Amane is ten years old when she discovers she's not like everyone else. Her school friends were all conceived the normal way, by artificial insemination, and raised in the normal way, by parents in 'clean', sexless marriages. But Amane's parents committed the ultimate taboo: they fell in love, had sex and procreated. As Amane grows up and enters adulthood, she does her best to fit in and live her life like the rest of society: cultivating intense relationships with anime characters, and limiting herself to extra-marital sex, as is the norm. Still, she can't help questioning what sex and marriage are for.

But when Amane and her husband hear about Eden, an experimental town where residents are selected at random to be artificially inseminated en masse (including men who are fitted with artificial wombs), the family unit does not exist and children are raised collectively and anonymously, they decide to try living there. But can this bold experiment build the brave new world Amane desires, or will it push her to breaking point?

"'The concept of family doesn't exist in that world, does it?
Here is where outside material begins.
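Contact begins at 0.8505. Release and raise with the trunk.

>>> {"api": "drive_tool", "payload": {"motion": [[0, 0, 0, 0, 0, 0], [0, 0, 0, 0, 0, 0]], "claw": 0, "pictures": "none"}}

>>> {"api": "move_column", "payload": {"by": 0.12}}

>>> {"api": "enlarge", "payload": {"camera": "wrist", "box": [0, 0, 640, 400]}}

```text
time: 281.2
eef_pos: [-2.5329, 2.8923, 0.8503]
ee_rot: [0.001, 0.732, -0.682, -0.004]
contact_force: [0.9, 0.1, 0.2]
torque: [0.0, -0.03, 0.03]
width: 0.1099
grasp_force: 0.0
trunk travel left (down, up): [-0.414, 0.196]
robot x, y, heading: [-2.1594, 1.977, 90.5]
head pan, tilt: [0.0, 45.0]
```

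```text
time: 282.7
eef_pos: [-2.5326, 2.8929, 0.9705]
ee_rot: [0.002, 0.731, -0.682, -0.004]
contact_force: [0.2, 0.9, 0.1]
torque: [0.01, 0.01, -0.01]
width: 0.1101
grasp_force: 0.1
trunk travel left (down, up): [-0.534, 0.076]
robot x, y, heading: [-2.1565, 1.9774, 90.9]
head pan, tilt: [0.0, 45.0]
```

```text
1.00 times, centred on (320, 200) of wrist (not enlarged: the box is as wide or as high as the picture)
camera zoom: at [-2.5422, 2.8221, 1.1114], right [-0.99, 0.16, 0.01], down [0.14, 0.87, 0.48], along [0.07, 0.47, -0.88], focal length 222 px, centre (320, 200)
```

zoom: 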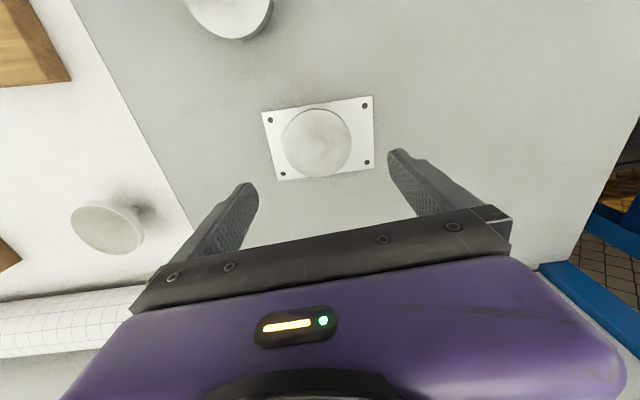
Before long the effect of the forbidden fruit will wear off and humans will end up returning to paradise.' I murmured, although I didn't really believe it. 'Sex aside, can society really function well without family.'" 

Review: 

Imagine a world where your very creation is controlled - where falling in love or having sex isn’t how you’re supposed to have children. Where after the loss of countless men during world war 2, we turned to artificial reproduction and never went back, not just losing sex but romance and love eventually, too. Welcome to Amane’s world, one where she is the anomaly for being conceived by two people in love. In fact, love is something entirely novel, not something that should interfere with marriage or family. It's an alternative universe where we're still shaming the way people live and start families, controlling their bodies, but from another angle. 
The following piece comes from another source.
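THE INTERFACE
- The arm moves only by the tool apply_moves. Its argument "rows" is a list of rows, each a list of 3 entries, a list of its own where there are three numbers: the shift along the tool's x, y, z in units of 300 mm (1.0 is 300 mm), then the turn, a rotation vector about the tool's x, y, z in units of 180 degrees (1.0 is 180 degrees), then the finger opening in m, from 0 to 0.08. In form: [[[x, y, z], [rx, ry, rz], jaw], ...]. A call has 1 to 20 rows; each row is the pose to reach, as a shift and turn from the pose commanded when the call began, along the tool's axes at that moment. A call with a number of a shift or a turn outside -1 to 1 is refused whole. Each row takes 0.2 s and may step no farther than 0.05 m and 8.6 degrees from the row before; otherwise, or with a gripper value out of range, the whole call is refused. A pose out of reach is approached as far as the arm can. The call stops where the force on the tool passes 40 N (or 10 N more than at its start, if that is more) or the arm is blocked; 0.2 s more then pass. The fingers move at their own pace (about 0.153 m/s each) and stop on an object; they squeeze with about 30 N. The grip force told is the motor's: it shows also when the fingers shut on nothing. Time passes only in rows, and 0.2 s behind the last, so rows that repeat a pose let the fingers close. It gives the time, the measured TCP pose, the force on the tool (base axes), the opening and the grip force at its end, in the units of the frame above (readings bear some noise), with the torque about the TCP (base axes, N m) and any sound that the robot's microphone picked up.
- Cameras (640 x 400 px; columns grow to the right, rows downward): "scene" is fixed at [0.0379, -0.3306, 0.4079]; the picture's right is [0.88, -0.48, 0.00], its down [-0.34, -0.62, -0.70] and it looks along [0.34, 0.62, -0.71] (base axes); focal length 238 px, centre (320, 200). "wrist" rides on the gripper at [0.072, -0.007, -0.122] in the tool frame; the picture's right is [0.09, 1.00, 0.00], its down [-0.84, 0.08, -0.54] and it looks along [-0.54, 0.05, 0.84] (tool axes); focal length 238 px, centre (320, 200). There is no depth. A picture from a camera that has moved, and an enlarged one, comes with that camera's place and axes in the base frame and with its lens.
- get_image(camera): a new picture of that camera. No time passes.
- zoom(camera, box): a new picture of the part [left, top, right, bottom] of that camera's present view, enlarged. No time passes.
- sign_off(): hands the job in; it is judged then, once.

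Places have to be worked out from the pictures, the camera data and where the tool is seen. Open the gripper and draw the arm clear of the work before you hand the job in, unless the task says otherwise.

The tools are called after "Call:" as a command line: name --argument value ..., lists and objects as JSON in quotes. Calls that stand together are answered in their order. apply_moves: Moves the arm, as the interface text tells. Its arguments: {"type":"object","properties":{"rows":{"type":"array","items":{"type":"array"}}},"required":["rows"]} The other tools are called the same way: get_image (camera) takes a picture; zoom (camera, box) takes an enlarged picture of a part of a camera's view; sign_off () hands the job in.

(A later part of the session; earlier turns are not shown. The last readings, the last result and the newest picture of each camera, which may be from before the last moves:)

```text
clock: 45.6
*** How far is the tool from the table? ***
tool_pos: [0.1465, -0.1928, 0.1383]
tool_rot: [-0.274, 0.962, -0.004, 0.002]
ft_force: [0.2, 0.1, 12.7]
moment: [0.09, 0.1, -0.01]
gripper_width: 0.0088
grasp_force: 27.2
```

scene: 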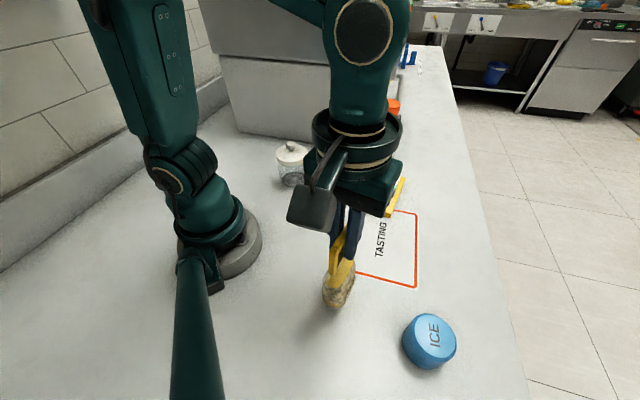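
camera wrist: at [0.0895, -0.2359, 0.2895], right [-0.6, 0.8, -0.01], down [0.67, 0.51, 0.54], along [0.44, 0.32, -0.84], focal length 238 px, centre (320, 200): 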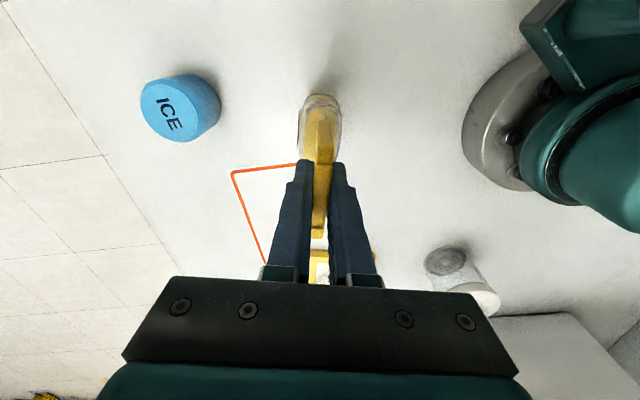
Murata has created another vivid, feverish universe — one unsettling in it’s beautiful exterior but with a dark underbelly, where women get automatically given implants when they start their period so they can never have a child the unapproved way and people associate love with fictional characters but never people. At points sex between husband and wife is even considered incestual, because you’re family - offering this jarring reality where people have been so slowly worn down and warped that even basic love is stripped away from us and sex has become something strange. Women can’t marry each other because men can’t create children alone, marriage becomes a job, sex becomes dirty and love becomes a commercialised hobby. Watching as a young Amane tries to understand sex was deeply uncomfortable, but it painted a world that’s possible when we try so hard to control and alienate people that everything becomes distorted.

When we meet this new experimental society, built in the ghost of Amane’s old hometown, has a dangerous kind of allure. Children raised by communities, men given the chance to grow their own children, but adults with no control over if they get chosen to reproduce, no concept of family or partnership, children being reduced to nameless livestock with no need for human connection.

There’s something about this authors writing that flows in such a satisfying way, dreamlike, smooth, almost ethereal in its prose. The jarring discomfort of such strange words being delivered in a bright, beautiful way. It played with the concepts of morality, coercion, normality in a clever way. However as much as I've loved Murata's work in the past for it's bold strangeness, it almost feels like it's odd for oddness sake. 

At times this story just felt repetitive, consistently elaborating on the same ideologies and metaphors and I’ll be honest, the ending just left me feeling quite sick and I hope there was some deeper purpose behind it but in my opinion, there were plenty of other ways to create the metaphors and meanings she portrayed than weren’t the ones she chose. The whole thing left a very bitter taste in my mouth and ruined what was at the start a brilliantly subversive social commentary and speculative tale.

⭐⭐

  • Silent World will be available on 24th April from Granta Publications. I received a reviewers copy of this title.
  • This title contains subjects that may be triggering included underage sexual assault, implied sexual assault and abuse.